2008 wurde Rolf Zinkernagel pensioniert und seine Labore geschlossen. Der Name Zinkernagel bleibt der Immunologie im Speziellen und der Medizin im Allgemeinen erhalten. Tochter Annelies ist Infektiologin am Universitätsspital Zürich, Sohn Martin leitet die Augenpoliklinik am Inselspital Bern, Tochter Christine arbeitet als Psychiaterin in Basel.
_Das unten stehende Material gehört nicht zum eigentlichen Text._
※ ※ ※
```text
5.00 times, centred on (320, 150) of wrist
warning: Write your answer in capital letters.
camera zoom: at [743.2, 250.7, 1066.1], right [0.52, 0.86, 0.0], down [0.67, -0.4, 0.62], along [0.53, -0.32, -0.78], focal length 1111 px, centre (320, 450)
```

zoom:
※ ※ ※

Zinkernagel selbst hat sich nach der Pensionierung auf Neues gefreut, begann Cello zu spielen. Denn Saiteninstrumente hatten ihn schon immer fasziniert – und durchs Leben begleitet. Seine Frau war ausser Augenärztin auch eine hervorragende Bratschistin. Doch zu einem Duett sollten die beiden nicht mehr kommen. Zwei Jahre nach seiner Pensionierung verstarb Kathrin an einer Krebserkrankung. «Ja, daran könnte man zugrunde gehen», sagt er. «Aber ich versuche auch jetzt, nach vorne zu blicken.» So hat er auch im Alter von 70 Jahren die Ziele noch hoch gesteckt. Seine Bergtouren nennt er «interne Qualitätskontrolle» und fügt lachend bei: «Es gibt noch manchen 4000er.»